Document segment
>> begin
Le arti magiche furono praticate in maniera continua  presso gli antichi romani anche se considerate reato; testimonianza del fenomeno ci è offerta da autori latini come Apuleio (che fu processato per magia e addirittura scrisse un’orazione giudiziaria per difendersi, il De magia)  che, nelle Metamorfosi, descrisse la strega Panfila (Essa ha fama di essere una maga di primo ordine e di conoscere tutte le formule magiche con cui si evocano i morti: è una strega che, soffiando sui ramoscelli e pietruzze e altri oggetti insignificanti, è capace di trasferire la luce dell’universo stellare nelle profondità del Tartaro e nel caos primigenio, Metamorfosi,  II, 6), come Cicerone, che accusò un suo nemico, Vatinio ((Tu hai l’abitudine di evocare le anime degli inferi, e di placare gli dei Mani con le viscere dei bambini, Contro Vatinio, 6,14) delle stesse pratiche occulte di Canidia, una maga napoletana che non praticava soltanto sortilegi ma che, come riferisce Orazio negli Epodi, arrivò a macchiarsi di omicidio.
Aiutata dalle sue colleghe Veia, Sàgana e Folia,  in rivalità con una maga più potente che le aveva rubato l’amante, Canidia praticò un assassinio rituale su un bambino, facendolo morire d’inedia seppellendolo a metà, e preparando un filtro col fegato e col midollo disseccati della vittima:

l bambino ancora impubere, spogliato delle sue insegne di libero, avrebbe intenerito perfino il cuore crudele dei Traci. Canidia, con serpentelli attorcigliati tra le chiome scomposte, ordina che si brucino rami di caprifico e di cipressi funebri colti in un cimitero, uova imbrattate con sangue di turpe rana, piume di gufo notturno, erbe provenienti dalla Tessaglia e dall’Iberia fertili di veleni, e ossa strappate dalle fauci di una cagna affamata. Sàgana, succintamente vestita, i capelli irti come un cinghiale in corsa o un aspro riccio di mare, bagna la casa intera con acqua dell’Averno.
Senza l’ombra di un rimorso, Veia scava la terra con la zappa, lamentandosi per lo sforzo. Così il bambino, seppellito nella fossa con il volto scoperto, come i nuotatori che emergono dall’acqua soltanto con il mento, morirà lentamente, davanti allo spettacolo di piatti carichi di cibi spesse volte cambiati. E quando gli occhi fissi sul nutrimento negato si saranno chiusi per sempre, il midollo e il fegato disseccati del bambino diventeranno un filtro d’amore.
>> end
Prompt A
Please copy out the portion of the document segment from "l bambino ancora" to "con acqua dell’Averno." without changes.
Prompt B
Go on with the document segment that begins "Le arti magiche" from its last line.

Data extract
>> begin
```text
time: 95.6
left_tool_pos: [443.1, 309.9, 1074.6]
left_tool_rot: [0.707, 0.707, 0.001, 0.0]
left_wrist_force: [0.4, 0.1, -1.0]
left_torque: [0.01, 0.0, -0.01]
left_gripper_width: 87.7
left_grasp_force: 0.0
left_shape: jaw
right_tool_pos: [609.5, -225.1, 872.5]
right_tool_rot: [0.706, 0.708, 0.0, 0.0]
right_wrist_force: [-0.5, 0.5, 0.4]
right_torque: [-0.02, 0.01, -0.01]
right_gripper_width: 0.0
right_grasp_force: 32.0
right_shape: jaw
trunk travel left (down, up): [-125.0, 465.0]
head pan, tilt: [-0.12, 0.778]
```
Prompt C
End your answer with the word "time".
>> end
Exercise result A
l bambino ancora impubere, spogliato delle sue insegne di libero, avrebbe intenerito perfino il cuore crudele dei Traci. Canidia, con serpentelli attorcigliati tra le chiome scomposte, ordina che si brucino rami di caprifico e di cipressi funebri colti in un cimitero, uova imbrattate con sangue di turpe rana, piume di gufo notturno, erbe provenienti dalla Tessaglia e dall’Iberia fertili di veleni, e ossa strappate dalle fauci di una cagna affamata. Sàgana, succintamente vestita, i capelli irti come un cinghiale in corsa o un aspro riccio di mare, bagna la casa intera con acqua dell’Averno.

Exercise result B
(Orazio, Epodi, V, 11-38).

E che la realtà fosse proprio questa, cioè che pratica comune fosse sacrificare crudelmente i bambini in riti,  è avvalorata anche dal triste epitaffio trovato alle Esquilie, che così recita:

Giocondo, figlio di Grifo e di Vitale. Mi avviavo verso il quarto anno, ma sono sotto terra, mentre avrei potuto fare la gioia di mio padre e di  mia madre. Una strega crudele mi ha tolto la vita. E’ ancora sulla terra, lei, e pratica ancora i suoi pericolosi artifizi. Voi, genitori, custodite bene i vostri bambini, se non volete avere il cuore trapassato dalla disperazione. 7

Le arti magiche, così diffuse nella società romana, erano state deprecate fin dai tempi più antichi; le Leggi delle Dodici Tavole8 si erano infatti pronunciate anche contro gli incantesimi:

VIII, 1 Qui malum carmen incantassit…qui fruges excantassit…neve alienam segetem pellexeris.
Chi avrà pronunciato un carme funesto di magia…chi avrà fatto incantesimi sulle messi…non si eserciti attrazione sulle messi altrui.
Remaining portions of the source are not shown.